**Dataset excerpt**.
▼▼▼
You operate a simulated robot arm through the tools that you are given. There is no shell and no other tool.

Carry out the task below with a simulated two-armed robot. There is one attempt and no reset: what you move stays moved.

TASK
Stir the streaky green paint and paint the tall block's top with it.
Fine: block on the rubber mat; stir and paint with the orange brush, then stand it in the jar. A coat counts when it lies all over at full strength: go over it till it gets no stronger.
▲▲▲
**Given task**.
Each line from the start of the listing above through the line containing "Stir the streaky" should be copied exactly, please, with no other lines added.

**Completed exercise**.
You operate a simulated robot arm through the tools that you are given. There is no shell and no other tool.

Carry out the task below with a simulated two-armed robot. There is one attempt and no reset: what you move stays moved.

TASK
Stir the streaky green paint and paint the tall block's top with it.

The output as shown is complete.